====== Text shown ======

Re: [PATCH] Add CONFIG_VFAT_NO_CREATE_WITH_LONGNAMES option

[Date Prev][Date Next][Thread Prev][Thread Next][Date Index][Thread Index]

 



On Fri, May 01, 2009 at 07:59:28PM -0600, Matthew Wilcox wrote:
> On Fri, May 01, 2009 at 06:37:29PM -0700, Paul E. McKenney wrote:
> > On Fri, May 01, 2009 at 05:01:09PM -0400, Christoph Hellwig wrote:
> > > >From the complete lack of technical arguments it's pretty obvious that
> > > this seems to be some FUD fallout from the MS vs TomTom patent lawsuite.
> > > 
> > > I'm not a lawyer so I don't know how much of a threat it is.  But either
> > > the case gets shot down by showing prior art and everything is fine, or
> > > we indeed are in deep trouble and should remove it completely.  Given
> > > the Cc list on here IBM seems to have some legal opinion on it, so can
> > > we please see it and discuss what we want to with all cards on the
> > > table?
> > 
> > Hello, Christoph!
> > 
> > Hmmm...  Both Tridge and Dave have Signed-off-by on the original patch,
> > and Steve has Acked-by, Mingming has Cc, and Dave is on the From list
> > rather than the Cc list, so I have to guess that there is a good chance
> > that you are talking about me.  ;-)

====== Source material ======

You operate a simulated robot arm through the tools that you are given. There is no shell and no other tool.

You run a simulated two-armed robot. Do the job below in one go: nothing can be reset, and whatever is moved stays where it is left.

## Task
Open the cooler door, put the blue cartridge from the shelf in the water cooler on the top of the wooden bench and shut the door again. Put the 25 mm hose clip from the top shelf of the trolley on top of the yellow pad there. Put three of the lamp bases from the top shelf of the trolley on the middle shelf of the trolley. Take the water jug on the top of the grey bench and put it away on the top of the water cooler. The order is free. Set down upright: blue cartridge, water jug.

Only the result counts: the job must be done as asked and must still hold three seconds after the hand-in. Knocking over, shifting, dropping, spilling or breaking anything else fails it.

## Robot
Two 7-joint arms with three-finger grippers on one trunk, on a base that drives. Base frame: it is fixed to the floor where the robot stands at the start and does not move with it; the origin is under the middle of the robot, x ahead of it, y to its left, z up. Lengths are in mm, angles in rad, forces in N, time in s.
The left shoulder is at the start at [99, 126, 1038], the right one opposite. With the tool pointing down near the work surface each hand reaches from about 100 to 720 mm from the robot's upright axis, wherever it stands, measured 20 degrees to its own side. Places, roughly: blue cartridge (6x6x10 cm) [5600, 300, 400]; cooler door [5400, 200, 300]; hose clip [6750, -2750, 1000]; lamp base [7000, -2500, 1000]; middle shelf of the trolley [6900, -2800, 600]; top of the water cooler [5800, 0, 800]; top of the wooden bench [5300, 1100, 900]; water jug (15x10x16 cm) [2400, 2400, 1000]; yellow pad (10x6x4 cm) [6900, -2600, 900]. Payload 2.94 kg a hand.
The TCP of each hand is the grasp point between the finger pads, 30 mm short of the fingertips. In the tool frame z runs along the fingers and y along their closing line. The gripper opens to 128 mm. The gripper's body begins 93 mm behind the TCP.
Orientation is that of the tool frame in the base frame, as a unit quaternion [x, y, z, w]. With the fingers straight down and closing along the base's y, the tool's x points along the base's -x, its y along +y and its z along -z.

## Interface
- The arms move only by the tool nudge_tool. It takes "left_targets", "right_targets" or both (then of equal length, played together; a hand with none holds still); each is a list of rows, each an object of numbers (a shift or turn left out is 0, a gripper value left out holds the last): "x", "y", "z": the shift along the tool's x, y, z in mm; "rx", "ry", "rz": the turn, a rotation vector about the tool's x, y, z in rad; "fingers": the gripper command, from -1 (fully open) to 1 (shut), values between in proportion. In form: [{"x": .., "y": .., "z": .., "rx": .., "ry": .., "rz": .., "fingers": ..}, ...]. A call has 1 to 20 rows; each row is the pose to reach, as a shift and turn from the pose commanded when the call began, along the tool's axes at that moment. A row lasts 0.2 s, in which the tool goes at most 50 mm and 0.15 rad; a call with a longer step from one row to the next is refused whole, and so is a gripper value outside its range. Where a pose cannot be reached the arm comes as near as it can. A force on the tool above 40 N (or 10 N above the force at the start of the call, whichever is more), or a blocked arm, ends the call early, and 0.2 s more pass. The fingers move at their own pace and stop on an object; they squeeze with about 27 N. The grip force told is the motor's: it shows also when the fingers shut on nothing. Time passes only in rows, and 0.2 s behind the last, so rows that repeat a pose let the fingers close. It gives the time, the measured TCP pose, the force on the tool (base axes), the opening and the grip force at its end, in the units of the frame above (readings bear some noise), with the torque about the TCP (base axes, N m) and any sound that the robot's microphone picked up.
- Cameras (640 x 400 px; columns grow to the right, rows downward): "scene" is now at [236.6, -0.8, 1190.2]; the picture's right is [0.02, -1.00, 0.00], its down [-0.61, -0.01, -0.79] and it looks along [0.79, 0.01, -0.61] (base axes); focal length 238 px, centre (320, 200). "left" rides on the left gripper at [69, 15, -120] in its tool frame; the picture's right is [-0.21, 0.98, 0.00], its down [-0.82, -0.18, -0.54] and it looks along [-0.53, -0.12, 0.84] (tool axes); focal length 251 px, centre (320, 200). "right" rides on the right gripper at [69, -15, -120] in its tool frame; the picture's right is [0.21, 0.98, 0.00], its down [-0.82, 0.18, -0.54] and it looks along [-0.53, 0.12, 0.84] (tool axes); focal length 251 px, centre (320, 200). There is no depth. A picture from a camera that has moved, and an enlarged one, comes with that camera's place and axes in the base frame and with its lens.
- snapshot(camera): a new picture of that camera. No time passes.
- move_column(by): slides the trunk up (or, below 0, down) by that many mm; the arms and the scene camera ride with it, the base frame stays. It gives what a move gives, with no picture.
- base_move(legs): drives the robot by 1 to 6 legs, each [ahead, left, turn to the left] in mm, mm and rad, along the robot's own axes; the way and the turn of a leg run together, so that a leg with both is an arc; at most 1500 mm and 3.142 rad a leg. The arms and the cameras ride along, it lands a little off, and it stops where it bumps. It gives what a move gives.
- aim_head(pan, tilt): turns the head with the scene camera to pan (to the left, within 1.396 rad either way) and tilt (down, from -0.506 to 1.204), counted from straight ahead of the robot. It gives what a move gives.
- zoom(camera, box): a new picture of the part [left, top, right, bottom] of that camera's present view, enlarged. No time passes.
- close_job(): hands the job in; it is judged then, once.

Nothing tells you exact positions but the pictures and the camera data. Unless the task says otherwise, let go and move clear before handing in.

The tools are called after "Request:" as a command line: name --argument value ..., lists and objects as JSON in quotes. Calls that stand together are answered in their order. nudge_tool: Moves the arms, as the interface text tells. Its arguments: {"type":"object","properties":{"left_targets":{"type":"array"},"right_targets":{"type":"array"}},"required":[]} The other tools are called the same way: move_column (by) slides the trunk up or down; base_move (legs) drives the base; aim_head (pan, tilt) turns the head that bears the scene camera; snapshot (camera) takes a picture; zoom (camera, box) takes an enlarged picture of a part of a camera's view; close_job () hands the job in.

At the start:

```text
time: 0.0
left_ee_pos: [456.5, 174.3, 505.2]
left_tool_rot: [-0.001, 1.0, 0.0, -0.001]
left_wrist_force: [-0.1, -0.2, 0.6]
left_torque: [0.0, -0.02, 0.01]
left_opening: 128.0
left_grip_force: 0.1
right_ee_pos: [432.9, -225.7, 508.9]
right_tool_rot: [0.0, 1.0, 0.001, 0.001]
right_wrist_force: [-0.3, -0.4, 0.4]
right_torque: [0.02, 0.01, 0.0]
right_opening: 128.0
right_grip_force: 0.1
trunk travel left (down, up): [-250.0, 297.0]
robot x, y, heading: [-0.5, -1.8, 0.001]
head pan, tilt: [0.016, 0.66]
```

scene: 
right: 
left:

======

§ Your task: Locate "On Fri, May 01, 2009 at 07:59:28PM" and "TomTom patent lawsuite." in the text shown, and write out these words with everything between them.

§ Solved problem:
On Fri, May 01, 2009 at 07:59:28PM -0600, Matthew Wilcox wrote:
> On Fri, May 01, 2009 at 06:37:29PM -0700, Paul E. McKenney wrote:
> > On Fri, May 01, 2009 at 05:01:09PM -0400, Christoph Hellwig wrote:
> > > >From the complete lack of technical arguments it's pretty obvious that
> > > this seems to be some FUD fallout from the MS vs TomTom patent lawsuite.